→ Tasks to perform:
- a) Give the stretch of the given passage that starts with "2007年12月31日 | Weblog" and ends with "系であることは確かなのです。", unchanged.
- b) Continue the given passage from where it stops.

Start of Data shown

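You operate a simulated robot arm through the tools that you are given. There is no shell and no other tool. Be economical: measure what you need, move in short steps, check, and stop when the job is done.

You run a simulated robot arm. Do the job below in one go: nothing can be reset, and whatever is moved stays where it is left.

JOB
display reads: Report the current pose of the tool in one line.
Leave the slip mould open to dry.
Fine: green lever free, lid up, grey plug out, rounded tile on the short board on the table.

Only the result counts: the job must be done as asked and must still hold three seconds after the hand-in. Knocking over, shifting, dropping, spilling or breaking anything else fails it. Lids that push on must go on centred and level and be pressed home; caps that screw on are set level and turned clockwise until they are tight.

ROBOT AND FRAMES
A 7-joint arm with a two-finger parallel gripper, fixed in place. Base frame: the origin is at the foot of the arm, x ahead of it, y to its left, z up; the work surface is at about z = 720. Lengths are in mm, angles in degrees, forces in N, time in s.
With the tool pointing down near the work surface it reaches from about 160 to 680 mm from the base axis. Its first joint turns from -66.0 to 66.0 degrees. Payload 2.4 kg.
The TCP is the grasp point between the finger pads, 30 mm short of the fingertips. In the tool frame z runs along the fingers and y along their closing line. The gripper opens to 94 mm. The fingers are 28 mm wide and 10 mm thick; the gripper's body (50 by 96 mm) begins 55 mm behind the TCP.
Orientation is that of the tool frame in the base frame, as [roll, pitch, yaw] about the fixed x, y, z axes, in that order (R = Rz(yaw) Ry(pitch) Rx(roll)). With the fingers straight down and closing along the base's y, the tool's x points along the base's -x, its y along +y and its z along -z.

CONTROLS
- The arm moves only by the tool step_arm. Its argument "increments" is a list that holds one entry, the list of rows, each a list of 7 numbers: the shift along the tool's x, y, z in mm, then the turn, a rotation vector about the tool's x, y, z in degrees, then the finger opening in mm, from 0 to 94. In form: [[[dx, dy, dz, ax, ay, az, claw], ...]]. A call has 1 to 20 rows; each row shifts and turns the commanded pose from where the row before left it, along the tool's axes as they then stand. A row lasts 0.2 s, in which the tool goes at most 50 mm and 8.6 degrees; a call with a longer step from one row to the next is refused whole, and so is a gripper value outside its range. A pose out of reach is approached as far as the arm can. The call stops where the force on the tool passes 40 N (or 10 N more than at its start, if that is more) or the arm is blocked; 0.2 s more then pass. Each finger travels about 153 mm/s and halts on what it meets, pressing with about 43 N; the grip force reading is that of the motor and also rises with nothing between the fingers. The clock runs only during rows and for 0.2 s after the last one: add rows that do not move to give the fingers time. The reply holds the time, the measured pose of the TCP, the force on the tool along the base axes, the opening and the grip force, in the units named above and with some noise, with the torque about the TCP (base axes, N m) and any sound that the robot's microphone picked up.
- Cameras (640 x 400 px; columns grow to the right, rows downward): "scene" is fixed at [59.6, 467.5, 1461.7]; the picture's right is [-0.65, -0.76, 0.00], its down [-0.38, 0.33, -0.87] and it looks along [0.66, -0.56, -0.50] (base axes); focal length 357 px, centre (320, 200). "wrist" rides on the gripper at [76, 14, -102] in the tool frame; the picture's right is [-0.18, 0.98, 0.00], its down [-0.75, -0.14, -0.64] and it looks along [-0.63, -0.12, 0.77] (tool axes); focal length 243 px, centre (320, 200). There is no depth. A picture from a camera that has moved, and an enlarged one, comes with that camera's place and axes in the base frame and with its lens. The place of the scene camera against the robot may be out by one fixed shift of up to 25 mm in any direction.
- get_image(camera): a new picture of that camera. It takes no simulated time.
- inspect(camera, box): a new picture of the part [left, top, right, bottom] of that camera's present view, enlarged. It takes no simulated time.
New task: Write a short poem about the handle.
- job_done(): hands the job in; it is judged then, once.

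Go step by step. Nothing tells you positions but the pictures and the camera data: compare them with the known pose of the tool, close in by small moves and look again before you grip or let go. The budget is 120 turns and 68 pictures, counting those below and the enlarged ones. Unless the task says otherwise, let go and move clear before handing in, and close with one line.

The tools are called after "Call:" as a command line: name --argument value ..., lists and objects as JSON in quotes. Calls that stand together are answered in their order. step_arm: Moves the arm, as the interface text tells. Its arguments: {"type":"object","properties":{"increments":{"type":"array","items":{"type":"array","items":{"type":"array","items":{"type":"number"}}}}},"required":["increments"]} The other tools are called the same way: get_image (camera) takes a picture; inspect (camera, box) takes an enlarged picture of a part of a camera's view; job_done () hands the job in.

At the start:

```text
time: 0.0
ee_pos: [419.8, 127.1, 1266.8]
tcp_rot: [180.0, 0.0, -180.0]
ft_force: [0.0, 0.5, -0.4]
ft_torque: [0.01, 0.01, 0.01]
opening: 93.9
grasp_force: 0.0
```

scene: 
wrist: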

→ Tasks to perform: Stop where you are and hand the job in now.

End of Data shown
Start of Given passage

2007年12月31日 | Weblog


この画像はJW-10のキーボード右上の部分の操作卓にあるスイッチ類です。


 左側に,「漢字指定」/「文節指定」と「一括選択」/「逐次選択」の切り替えスイッチがあります。「漢字指定」,「文節指定」は入力モード切替です。入力中,いつでも切り替えることができます。

 ところで,読者の皆様は「文節」を正確に説明できるでしょうか?99.9%以上の方はできないと思います。文節の概念は学校文法と言われる橋本文法で提案されたものですので,中学校で習ってもよいのですが,実際には国語の先生でさえ正確には説明できない面倒な「机上の理論*」なので教えられていないのではないでしょうか。私自身,習った記憶がありません。精々「ネ」を入れられる切れ目,程度の知識しか教えられていないと思います。「今日ネ,駅前でネ,松葉カニのネ,大安売りをネ,していたよ」のようにです。


  *:橋本文法では概念を述べているだけですので,具体的な文を文節に区切る区切り方の正解というものはありません。文法学者の「説」に分かれてしまうのです。もちろん,概念にさえ一致しない完全な間違いというものはあります。例えば,「今日,駅前ネでネ・・・」は完璧な間違いです。また,「文節などという概念は存在できない」という反対説もあります。東京女子大学教授をされていた水谷先生とある学会の懇親会の席上でご一緒した時,「天野さん,文節などはないのですよ」と具体的な例を挙げられてのお説を拝聴したことがあります。ただ,機械に教える論理的な方法としては文節が最も綺麗な体系であることは確かなのです。



 JW-10を研究しているとき,ためしに情報システム研究所の研究者たちに,A4で1ページの文章を出して,文節の切れ目に「/」を入れる問題をアンケート方式でやってもらいました。世間的には,超優秀な人たちということになっていますが,結果は悲惨なものでした。誰も,文節など知らないのです。

End of Given passage

→ Expected results:
- a)
2007年12月31日 | Weblog


この画像はJW-10のキーボード右上の部分の操作卓にあるスイッチ類です。


 左側に,「漢字指定」/「文節指定」と「一括選択」/「逐次選択」の切り替えスイッチがあります。「漢字指定」,「文節指定」は入力モード切替です。入力中,いつでも切り替えることができます。

 ところで,読者の皆様は「文節」を正確に説明できるでしょうか?99.9%以上の方はできないと思います。文節の概念は学校文法と言われる橋本文法で提案されたものですので,中学校で習ってもよいのですが,実際には国語の先生でさえ正確には説明できない面倒な「机上の理論*」なので教えられていないのではないでしょうか。私自身,習った記憶がありません。精々「ネ」を入れられる切れ目,程度の知識しか教えられていないと思います。「今日ネ,駅前でネ,松葉カニのネ,大安売りをネ,していたよ」のようにです。


  *:橋本文法では概念を述べているだけですので,具体的な文を文節に区切る区切り方の正解というものはありません。文法学者の「説」に分かれてしまうのです。もちろん,概念にさえ一致しない完全な間違いというものはあります。例えば,「今日,駅前ネでネ・・・」は完璧な間違いです。また,「文節などという概念は存在できない」という反対説もあります。東京女子大学教授をされていた水谷先生とある学会の懇親会の席上でご一緒した時,「天野さん,文節などはないのですよ」と具体的な例を挙げられてのお説を拝聴したことがあります。ただ,機械に教える論理的な方法としては文節が最も綺麗な体系であることは確かなのです。

- b)
 それで作ったのが「漢字指定式」モードでの入力法です。時々見かける説明で,「漢字をカッコでくくる」方式で,「(さくねん)の(こっかよさん)は・・・」のように入力すると書かれていますが,これは誤りです。考えれば分かると思いますが,漢字と平仮名は交互に出てくるため,頻繁に切り替えが起こります。「」,「」というカッコはシフトキーを用いて入力しなければならない面倒な記号です。しかも,頻繁に使う記号ではないので,使い難い位置にキーを割り当ててあります。そのような方法を考えるというだけで,既に研究者ではありません。ユーザにそのような負担をかけてはいけません。そもそも,文節を見極めることが難しいからというユーザを思いやる動機で作られたモードでユーザ不在の方法を考えてはいけないのです。当然,使いやすい方法を考えました。

 当時の普通のキーボードは親指の位置に長いスベース・バーが置いてありました。長いのでキーと言わずバーと呼びます。今のパソコンのスペース・バーの2倍ほどあります。英文タイプでは単語の切れ目にスペースをおくためのバーです。もっとも頻繁に使われるものなので,左右どちらの親指でも使えるようにそのようにしてあるのです。親指は大きくて,力が強く,打鍵にもっとも使いやすい指ですね。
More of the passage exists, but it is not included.